From July to May of this financial year, $19.19 billion entered Bangladesh in remittances, which is 15.95 per cent lower than the same period last year.
Bangladesh’s foreign currency reserves reached $48 billion in August last year but have slipped to $42 billion now due to the simultaneous rise of imports and the dollar. Analysts, however, see the current reserves, which can meet import costs for six months, as comforting.
The government announced that the per capita income in Bangladesh will reach $2,824 at the end of this financial year, improving from last year’s $2,591.
It took Bangladesh 40 years to achieve $1,000 per capita income but it accelerated by 180 per cent in the 10 years that followed.
The BBS estimates that Bangladesh’s GDP will reach $465 billion at the end of 2021-22 financial year to enter the top 40 largest economies in the world.
The Bangladesh Bank accounts that credit flow to Bangladesh's private sector grew 12.48 per cent until April this fiscal year.
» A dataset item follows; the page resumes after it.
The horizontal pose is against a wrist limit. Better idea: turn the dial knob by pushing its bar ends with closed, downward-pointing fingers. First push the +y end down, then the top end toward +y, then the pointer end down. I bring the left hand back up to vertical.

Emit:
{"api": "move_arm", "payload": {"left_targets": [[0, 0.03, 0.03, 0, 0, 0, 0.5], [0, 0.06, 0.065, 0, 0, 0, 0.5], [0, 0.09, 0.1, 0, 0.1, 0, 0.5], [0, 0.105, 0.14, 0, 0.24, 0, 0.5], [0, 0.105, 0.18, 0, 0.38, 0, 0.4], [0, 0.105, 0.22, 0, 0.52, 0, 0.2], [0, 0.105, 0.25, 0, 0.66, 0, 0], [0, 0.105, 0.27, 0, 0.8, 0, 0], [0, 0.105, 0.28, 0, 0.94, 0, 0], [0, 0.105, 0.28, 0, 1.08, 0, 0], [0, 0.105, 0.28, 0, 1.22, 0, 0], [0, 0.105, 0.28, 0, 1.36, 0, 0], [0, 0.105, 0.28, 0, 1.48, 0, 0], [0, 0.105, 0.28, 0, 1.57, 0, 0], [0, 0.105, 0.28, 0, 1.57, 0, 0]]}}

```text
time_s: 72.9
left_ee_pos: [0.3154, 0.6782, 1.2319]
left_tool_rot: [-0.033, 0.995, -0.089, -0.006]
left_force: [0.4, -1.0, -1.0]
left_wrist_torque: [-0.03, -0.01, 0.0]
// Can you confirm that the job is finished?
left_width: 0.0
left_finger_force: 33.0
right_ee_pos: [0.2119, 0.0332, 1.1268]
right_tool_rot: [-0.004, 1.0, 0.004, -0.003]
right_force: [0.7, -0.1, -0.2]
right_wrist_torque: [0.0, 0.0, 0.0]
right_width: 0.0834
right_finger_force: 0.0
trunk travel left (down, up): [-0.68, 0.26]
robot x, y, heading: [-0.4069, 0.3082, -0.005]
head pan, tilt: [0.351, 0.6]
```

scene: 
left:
The government’s foreign debt stood at $90.79 billion as of December last year while domestic debt was Tk 6.17 trillion until March.
According to International Labour Organization, as many as 3.6 million people will be left unemployed in 2022, which is 500,000 more than the previous year.
In the first six months of the fiscal year, foreign investment stood at $21.58 billion, which is 12.9 per cent more than the same period the year before.
WHAT EXPERTS SAY
Zaid Bakht said, “Our economy is recovering at a fast pace, the credit growth of the private sector is around 12 per cent. We're importing too much. Why is this happening?”
“Have the businessmen lost their minds? They have their calculations. They can see that good times are ahead. So they're investing, expanding. The banks are giving out credits. Rather there’s a shortage of liquidity in the banks now.”
“We'll definitely be in a good position once we recover,” he said.
Selim Raihan added, “We can see now that remittances are declining despite growth in exports. There’s a leap in imports. Overall, the demand for dollars has risen a lot in the country.
“The existing economic challenges, as in employment generation, inclusive growth, recovery from the pandemic, inflation, rise of dollar value and imports, and a fall in remittances are causing additional pressure.”
The average inflation over the last six months of this fiscal year is almost 6 per cent. The government revised the original target of inflation from 5.3 per cent to 5.8 per cent.
Zahid Hussain suggested increasing subsidies in the food and power sectors to control inflation and safeguard the marginalised people from its impact.
The former World Bank economist said the hike in prices of food and fuel on the international market caused import costs to increase. Imports will go down once the prices of these commodities drop, he said.
He also advised providing government policy support for import-dependent commodities. “Inflation can mostly be kept under control if the government can execute these tactics with prudence.”